- _Recorded information_
◆ ◆ ◆ ◆

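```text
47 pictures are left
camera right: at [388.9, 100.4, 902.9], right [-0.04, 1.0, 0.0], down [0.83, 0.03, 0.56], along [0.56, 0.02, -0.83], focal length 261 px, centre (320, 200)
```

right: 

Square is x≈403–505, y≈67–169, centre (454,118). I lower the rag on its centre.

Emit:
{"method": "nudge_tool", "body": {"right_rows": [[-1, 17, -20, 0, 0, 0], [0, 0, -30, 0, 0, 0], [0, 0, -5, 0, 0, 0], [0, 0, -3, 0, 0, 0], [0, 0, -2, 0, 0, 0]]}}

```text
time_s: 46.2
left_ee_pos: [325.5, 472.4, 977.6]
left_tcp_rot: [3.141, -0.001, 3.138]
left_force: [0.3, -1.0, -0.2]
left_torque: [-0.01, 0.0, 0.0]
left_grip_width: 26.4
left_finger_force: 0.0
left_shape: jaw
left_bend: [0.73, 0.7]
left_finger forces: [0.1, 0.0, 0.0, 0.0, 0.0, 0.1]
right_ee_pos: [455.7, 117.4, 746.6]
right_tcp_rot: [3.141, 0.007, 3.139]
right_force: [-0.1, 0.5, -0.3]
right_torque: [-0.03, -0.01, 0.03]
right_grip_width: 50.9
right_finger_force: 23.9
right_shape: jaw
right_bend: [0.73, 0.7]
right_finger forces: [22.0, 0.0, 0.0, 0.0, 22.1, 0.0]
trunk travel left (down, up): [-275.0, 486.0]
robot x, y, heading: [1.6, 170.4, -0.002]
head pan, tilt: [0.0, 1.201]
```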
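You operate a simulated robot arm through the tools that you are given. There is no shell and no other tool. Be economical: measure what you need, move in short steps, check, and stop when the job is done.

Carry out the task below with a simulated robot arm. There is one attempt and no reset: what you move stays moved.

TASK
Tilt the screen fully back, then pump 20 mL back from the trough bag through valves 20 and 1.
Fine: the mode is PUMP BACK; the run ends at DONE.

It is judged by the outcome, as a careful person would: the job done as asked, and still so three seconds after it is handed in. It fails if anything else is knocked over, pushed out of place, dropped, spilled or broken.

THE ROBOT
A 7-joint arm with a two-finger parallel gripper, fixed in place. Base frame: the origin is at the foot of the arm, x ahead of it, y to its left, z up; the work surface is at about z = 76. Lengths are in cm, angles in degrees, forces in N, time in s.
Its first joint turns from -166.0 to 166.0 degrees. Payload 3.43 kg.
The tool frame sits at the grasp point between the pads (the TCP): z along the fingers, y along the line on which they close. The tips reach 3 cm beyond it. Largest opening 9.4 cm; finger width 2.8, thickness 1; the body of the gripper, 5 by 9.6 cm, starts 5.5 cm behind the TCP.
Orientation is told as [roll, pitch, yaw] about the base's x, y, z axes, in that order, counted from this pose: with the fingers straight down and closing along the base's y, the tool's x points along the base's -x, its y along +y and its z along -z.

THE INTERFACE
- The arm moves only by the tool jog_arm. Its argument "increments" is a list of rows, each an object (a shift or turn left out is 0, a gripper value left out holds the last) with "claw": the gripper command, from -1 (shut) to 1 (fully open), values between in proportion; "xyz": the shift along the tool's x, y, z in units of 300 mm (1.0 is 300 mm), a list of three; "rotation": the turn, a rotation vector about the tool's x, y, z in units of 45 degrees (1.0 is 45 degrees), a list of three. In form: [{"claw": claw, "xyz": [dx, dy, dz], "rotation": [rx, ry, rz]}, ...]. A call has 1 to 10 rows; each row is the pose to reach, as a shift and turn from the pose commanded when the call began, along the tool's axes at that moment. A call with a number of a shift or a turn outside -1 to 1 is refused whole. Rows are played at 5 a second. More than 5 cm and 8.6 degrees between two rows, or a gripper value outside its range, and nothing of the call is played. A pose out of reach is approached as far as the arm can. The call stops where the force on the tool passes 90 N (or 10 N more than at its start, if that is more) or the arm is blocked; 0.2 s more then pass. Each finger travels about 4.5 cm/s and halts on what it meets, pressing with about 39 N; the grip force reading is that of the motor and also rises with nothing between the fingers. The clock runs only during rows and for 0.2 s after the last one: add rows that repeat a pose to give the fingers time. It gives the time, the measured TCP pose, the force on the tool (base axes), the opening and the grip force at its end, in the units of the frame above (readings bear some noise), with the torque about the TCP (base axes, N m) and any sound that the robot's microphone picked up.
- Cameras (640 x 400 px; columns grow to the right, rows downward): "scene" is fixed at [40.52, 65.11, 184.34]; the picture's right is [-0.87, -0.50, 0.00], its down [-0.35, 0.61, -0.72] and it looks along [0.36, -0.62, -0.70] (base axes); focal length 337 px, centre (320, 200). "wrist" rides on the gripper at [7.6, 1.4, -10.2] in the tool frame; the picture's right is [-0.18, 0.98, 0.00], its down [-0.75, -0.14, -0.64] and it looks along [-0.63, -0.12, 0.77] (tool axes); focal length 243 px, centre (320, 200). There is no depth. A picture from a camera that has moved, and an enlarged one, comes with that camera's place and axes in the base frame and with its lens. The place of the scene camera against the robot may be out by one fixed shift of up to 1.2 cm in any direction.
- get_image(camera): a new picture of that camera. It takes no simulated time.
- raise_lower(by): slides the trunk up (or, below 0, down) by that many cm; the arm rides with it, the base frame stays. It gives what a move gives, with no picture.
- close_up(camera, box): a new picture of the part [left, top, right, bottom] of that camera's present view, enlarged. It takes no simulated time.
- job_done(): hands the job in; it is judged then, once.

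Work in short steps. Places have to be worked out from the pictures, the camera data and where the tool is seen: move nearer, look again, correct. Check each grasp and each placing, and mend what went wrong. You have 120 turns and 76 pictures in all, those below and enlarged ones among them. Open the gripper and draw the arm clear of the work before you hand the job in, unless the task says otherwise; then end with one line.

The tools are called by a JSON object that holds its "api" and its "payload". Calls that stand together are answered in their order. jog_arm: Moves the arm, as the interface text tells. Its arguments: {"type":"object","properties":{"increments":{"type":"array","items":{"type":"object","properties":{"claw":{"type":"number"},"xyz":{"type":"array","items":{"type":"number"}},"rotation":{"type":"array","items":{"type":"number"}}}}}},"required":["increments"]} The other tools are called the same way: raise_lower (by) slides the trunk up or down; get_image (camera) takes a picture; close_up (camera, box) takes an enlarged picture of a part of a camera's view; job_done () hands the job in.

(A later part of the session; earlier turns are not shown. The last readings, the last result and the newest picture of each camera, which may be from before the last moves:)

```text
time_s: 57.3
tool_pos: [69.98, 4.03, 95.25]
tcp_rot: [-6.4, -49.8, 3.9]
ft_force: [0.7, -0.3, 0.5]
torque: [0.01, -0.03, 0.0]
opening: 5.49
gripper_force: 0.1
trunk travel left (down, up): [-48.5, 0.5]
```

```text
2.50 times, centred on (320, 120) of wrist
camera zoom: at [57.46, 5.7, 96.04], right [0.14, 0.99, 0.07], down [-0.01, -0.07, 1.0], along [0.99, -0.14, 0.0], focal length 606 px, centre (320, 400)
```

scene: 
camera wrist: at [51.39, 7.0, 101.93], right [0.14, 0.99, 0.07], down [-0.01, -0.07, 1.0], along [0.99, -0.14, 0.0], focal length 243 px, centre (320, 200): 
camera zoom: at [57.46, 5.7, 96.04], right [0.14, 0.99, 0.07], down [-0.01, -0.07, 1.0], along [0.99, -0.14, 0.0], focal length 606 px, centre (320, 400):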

◆ ◆ ◆ ◆

- _Task to complete_
Restate the data above exactly, keeping each word as it stands.

- _Response to the task_
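```text
47 pictures are left
camera right: at [388.9, 100.4, 902.9], right [-0.04, 1.0, 0.0], down [0.83, 0.03, 0.56], along [0.56, 0.02, -0.83], focal length 261 px, centre (320, 200)
```

right: 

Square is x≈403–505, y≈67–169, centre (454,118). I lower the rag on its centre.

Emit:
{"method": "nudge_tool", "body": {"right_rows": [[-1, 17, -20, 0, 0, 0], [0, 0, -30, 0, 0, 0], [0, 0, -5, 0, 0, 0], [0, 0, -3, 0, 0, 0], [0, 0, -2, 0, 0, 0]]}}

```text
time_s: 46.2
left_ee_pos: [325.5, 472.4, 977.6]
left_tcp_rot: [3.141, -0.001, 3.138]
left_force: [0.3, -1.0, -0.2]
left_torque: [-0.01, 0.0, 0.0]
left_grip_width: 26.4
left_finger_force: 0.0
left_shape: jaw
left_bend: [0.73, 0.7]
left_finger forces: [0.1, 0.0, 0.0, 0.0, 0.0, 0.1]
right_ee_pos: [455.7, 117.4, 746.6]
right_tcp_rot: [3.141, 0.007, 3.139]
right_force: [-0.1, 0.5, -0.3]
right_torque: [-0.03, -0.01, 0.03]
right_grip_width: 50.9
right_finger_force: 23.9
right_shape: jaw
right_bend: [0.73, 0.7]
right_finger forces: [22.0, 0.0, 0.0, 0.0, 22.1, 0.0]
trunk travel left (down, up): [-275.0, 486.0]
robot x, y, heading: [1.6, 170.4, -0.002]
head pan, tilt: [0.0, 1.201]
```
You operate a simulated robot arm through the tools that you are given. There is no shell and no other tool. Be economical: measure what you need, move in short steps, check, and stop when the job is done.

Carry out the task below with a simulated robot arm. There is one attempt and no reset: what you move stays moved.

TASK
Tilt the screen fully back, then pump 20 mL back from the trough bag through valves 20 and 1.
Fine: the mode is PUMP BACK; the run ends at DONE.

It is judged by the outcome, as a careful person would: the job done as asked, and still so three seconds after it is handed in. It fails if anything else is knocked over, pushed out of place, dropped, spilled or broken.

THE ROBOT
A 7-joint arm with a two-finger parallel gripper, fixed in place. Base frame: the origin is at the foot of the arm, x ahead of it, y to its left, z up; the work surface is at about z = 76. Lengths are in cm, angles in degrees, forces in N, time in s.
Its first joint turns from -166.0 to 166.0 degrees. Payload 3.43 kg.
The tool frame sits at the grasp point between the pads (the TCP): z along the fingers, y along the line on which they close. The tips reach 3 cm beyond it. Largest opening 9.4 cm; finger width 2.8, thickness 1; the body of the gripper, 5 by 9.6 cm, starts 5.5 cm behind the TCP.
Orientation is told as [roll, pitch, yaw] about the base's x, y, z axes, in that order, counted from this pose: with the fingers straight down and closing along the base's y, the tool's x points along the base's -x, its y along +y and its z along -z.

THE INTERFACE
- The arm moves only by the tool jog_arm. Its argument "increments" is a list of rows, each an object (a shift or turn left out is 0, a gripper value left out holds the last) with "claw": the gripper command, from -1 (shut) to 1 (fully open), values between in proportion; "xyz": the shift along the tool's x, y, z in units of 300 mm (1.0 is 300 mm), a list of three; "rotation": the turn, a rotation vector about the tool's x, y, z in units of 45 degrees (1.0 is 45 degrees), a list of three. In form: [{"claw": claw, "xyz": [dx, dy, dz], "rotation": [rx, ry, rz]}, ...]. A call has 1 to 10 rows; each row is the pose to reach, as a shift and turn from the pose commanded when the call began, along the tool's axes at that moment. A call with a number of a shift or a turn outside -1 to 1 is refused whole. Rows are played at 5 a second. More than 5 cm and 8.6 degrees between two rows, or a gripper value outside its range, and nothing of the call is played. A pose out of reach is approached as far as the arm can. The call stops where the force on the tool passes 90 N (or 10 N more than at its start, if that is more) or the arm is blocked; 0.2 s more then pass. Each finger travels about 4.5 cm/s and halts on what it meets, pressing with about 39 N; the grip force reading is that of the motor and also rises with nothing between the fingers. The clock runs only during rows and for 0.2 s after the last one: add rows that repeat a pose to give the fingers time. It gives the time, the measured TCP pose, the force on the tool (base axes), the opening and the grip force at its end, in the units of the frame above (readings bear some noise), with the torque about the TCP (base axes, N m) and any sound that the robot's microphone picked up.
- Cameras (640 x 400 px; columns grow to the right, rows downward): "scene" is fixed at [40.52, 65.11, 184.34]; the picture's right is [-0.87, -0.50, 0.00], its down [-0.35, 0.61, -0.72] and it looks along [0.36, -0.62, -0.70] (base axes); focal length 337 px, centre (320, 200). "wrist" rides on the gripper at [7.6, 1.4, -10.2] in the tool frame; the picture's right is [-0.18, 0.98, 0.00], its down [-0.75, -0.14, -0.64] and it looks along [-0.63, -0.12, 0.77] (tool axes); focal length 243 px, centre (320, 200). There is no depth. A picture from a camera that has moved, and an enlarged one, comes with that camera's place and axes in the base frame and with its lens. The place of the scene camera against the robot may be out by one fixed shift of up to 1.2 cm in any direction.
- get_image(camera): a new picture of that camera. It takes no simulated time.
- raise_lower(by): slides the trunk up (or, below 0, down) by that many cm; the arm rides with it, the base frame stays. It gives what a move gives, with no picture.
- close_up(camera, box): a new picture of the part [left, top, right, bottom] of that camera's present view, enlarged. It takes no simulated time.
- job_done(): hands the job in; it is judged then, once.

Work in short steps. Places have to be worked out from the pictures, the camera data and where the tool is seen: move nearer, look again, correct. Check each grasp and each placing, and mend what went wrong. You have 120 turns and 76 pictures in all, those below and enlarged ones among them. Open the gripper and draw the arm clear of the work before you hand the job in, unless the task says otherwise; then end with one line.

The tools are called by a JSON object that holds its "api" and its "payload". Calls that stand together are answered in their order. jog_arm: Moves the arm, as the interface text tells. Its arguments: {"type":"object","properties":{"increments":{"type":"array","items":{"type":"object","properties":{"claw":{"type":"number"},"xyz":{"type":"array","items":{"type":"number"}},"rotation":{"type":"array","items":{"type":"number"}}}}}},"required":["increments"]} The other tools are called the same way: raise_lower (by) slides the trunk up or down; get_image (camera) takes a picture; close_up (camera, box) takes an enlarged picture of a part of a camera's view; job_done () hands the job in.

(A later part of the session; earlier turns are not shown. The last readings, the last result and the newest picture of each camera, which may be from before the last moves:)

```text
time_s: 57.3
tool_pos: [69.98, 4.03, 95.25]
tcp_rot: [-6.4, -49.8, 3.9]
ft_force: [0.7, -0.3, 0.5]
torque: [0.01, -0.03, 0.0]
opening: 5.49
gripper_force: 0.1
trunk travel left (down, up): [-48.5, 0.5]
```

```text
2.50 times, centred on (320, 120) of wrist
camera zoom: at [57.46, 5.7, 96.04], right [0.14, 0.99, 0.07], down [-0.01, -0.07, 1.0], along [0.99, -0.14, 0.0], focal length 606 px, centre (320, 400)
```

scene: 
camera wrist: at [51.39, 7.0, 101.93], right [0.14, 0.99, 0.07], down [-0.01, -0.07, 1.0], along [0.99, -0.14, 0.0], focal length 243 px, centre (320, 200): 
camera zoom: at [57.46, 5.7, 96.04], right [0.14, 0.99, 0.07], down [-0.01, -0.07, 1.0], along [0.99, -0.14, 0.0], focal length 606 px, centre (320, 400):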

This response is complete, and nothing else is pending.